Passage given:
The key to any new development for an existing city to achieving Smart Mobility is to ensure seamless movement between one means of transport to another. The failure of the Delhi BRT has often been blamed for the lack of last mile connectivity and of not integrating the BRT with the metro. What if the Delhi metro allowed you to carry your bicycle on board? Or if buses ran a special route for cyclists? Perhaps then such systems could flourish well in a city obsessed with the personal car. Delhi can take lessons from the Finnish capital of Helsinki, which has an ambitious plan to transform its existing public transport network into a comprehensive ‘mobility on demand’ system within 10 years, which could render individual car ownership useless. Subscribers will choose origin and destination points, Uber style, and pay in one go for reaching their destination via any number of modes such as driverless cars, rail-based systems, hired cycles, shared ferries and so on. Here, technology is being put to use in a visionary manner to enable the networked commuter to plug into the mesh of networked public transport options. (reference # 3 in footnote)

Given exercise:
Supply the part of the passage given that comes after its last sentence.

Data shown:
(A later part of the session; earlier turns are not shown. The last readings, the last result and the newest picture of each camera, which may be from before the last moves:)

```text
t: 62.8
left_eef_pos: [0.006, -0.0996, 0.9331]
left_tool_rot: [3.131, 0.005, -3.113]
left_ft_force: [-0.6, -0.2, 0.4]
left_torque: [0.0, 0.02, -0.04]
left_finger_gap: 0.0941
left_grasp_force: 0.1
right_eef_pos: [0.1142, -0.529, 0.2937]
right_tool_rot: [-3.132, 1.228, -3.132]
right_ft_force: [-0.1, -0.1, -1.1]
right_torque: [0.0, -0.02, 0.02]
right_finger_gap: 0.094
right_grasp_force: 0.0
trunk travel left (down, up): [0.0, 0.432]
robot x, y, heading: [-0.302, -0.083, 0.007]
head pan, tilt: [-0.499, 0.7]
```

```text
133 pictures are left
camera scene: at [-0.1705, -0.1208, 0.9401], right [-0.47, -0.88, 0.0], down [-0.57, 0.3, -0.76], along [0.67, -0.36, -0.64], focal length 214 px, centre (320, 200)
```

Right answer:
Smart Modules

The fast-accelerating economic cycles and unprecedented development in technology along with a rapidly increasing urban population has impacted the 20th century city that has so far coped with this volatile environment by displacing activities from one place to another. Tokyo and New York are prime examples where buildings were constantly torn down to make way for a newer, shinier product. This is interruptive and unsustainable. 

Our cities need to be smart to adapt to the changing environment quickly and intelligently and allow its built fabric to be more accommodating and flexible.

 

A smart city needs a wide variety of flexible spaces for working and living, of different sizes that can be rapidly re-purposed. In Asian cities, it is not unusual to find a flexible use of space to cater for high densities. There are examples of villa developments perched on top of a shopping mall, soccer fields on rooftops, using technology in the form of space-saving furniture and movable panels to transform small shoebox apartments for multiple uses and even a temple located on the roof of a private housing block. These examples are born of necessity. If technology could be used to design Smart Modules to be more accommodating and flexible, we would close the gap and allow our cities to be truly adaptable and smart.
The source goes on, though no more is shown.